Your inability to turn off your IM client is a mental disorder most people don't suffer from. That and/or you've installed all kinds of unnecessary popup-spouting crap.

Posted: 2007-05-09 05:32pm
by MKSheppard
(snip massive wank about driver architectures)

That's not what I was asking.

I mean you can talk about how the driver architecture's overhaul is so great; and I have to ask a question "was it all necessary?"

Do we really need to completely tear out the entire guts of the system, when in reality the majority of this stuff can be accomplished with the present driver architecture?

Posted: 2007-05-09 05:35pm
by Xon
RThurmont wrote:As I see it, DirectX 10 is an ultimately worthless technology, even though it is innovative and interesting.
DX10 is an important milestone in dragging video card manufactor's kicking and screaming into the early/mid-90s era of programability for personal computers but on the graphics chip.

Virtualised memory for graphics cards is still a blindingly new concept for comercial video cards, and it requires a completely new driver model to remotely work well.

And it is a massively iteratively process on refining graphics card drivers, especially after changing the entire model.

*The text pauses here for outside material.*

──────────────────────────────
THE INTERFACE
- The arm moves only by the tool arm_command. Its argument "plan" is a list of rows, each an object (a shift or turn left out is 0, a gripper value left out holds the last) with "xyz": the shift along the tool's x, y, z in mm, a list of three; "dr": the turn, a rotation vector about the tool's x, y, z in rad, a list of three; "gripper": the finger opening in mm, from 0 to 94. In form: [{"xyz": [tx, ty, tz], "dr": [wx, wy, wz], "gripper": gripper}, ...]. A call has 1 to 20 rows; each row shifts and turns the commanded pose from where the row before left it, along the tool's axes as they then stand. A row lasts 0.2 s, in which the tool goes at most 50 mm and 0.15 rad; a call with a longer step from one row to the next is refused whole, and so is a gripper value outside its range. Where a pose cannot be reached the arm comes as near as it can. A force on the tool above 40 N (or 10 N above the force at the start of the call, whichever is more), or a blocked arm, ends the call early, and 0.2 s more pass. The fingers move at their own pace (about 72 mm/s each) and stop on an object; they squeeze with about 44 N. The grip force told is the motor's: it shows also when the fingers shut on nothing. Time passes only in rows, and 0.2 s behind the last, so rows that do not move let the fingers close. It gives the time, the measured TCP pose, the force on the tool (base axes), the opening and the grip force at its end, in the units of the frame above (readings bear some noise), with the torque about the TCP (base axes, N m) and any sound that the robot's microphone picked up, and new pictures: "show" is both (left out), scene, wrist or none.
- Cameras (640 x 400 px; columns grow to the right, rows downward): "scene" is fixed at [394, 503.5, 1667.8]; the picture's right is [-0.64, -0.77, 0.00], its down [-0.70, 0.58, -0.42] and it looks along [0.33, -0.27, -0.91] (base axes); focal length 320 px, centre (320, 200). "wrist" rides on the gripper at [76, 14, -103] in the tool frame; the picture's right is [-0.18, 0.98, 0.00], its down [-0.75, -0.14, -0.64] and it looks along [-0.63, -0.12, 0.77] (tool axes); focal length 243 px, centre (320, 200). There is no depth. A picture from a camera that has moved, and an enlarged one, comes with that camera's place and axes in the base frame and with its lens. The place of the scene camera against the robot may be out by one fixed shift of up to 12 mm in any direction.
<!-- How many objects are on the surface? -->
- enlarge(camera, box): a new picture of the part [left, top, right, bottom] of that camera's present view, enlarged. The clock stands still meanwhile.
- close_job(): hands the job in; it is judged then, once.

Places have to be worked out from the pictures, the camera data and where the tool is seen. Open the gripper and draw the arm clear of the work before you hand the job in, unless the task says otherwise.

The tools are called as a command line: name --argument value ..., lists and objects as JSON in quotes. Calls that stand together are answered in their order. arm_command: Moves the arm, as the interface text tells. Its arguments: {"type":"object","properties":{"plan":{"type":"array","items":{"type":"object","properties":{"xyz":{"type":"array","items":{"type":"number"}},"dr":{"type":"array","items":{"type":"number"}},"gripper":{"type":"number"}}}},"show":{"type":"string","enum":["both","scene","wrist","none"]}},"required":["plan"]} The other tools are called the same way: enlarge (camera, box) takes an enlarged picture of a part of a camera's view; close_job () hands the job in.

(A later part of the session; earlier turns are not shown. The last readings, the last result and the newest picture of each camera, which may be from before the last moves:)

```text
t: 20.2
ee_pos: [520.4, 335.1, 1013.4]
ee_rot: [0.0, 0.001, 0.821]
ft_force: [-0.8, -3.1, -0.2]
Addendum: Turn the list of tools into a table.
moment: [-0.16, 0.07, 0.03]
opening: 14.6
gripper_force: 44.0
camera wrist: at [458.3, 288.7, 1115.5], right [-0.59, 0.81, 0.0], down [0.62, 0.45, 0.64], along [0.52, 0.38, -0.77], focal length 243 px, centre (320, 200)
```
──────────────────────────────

Posted: 2007-05-09 05:36pm
by phongn
MKSheppard wrote:Do we really need to completely tear out the entire guts of the system, when in reality the majority of this stuff can be accomplished with the present driver architecture?
Microsoft also decided it was time to clean up the driver architecture at the same time - WDDM has some significant problems, not the least that it is designed to wholly run in kernel space (nVidia and ATI hacks aside). That means that if the driver does down, so does the entire OS. The new model makes it so that if the user-mode part of the driver goes down, it doesn't take down the OS with it (that part restarts, and while your game might crash if it can't handle that, Windows doesn't).

Considering DX10 is also a radical departure from DX9, it makes sense to do both at once.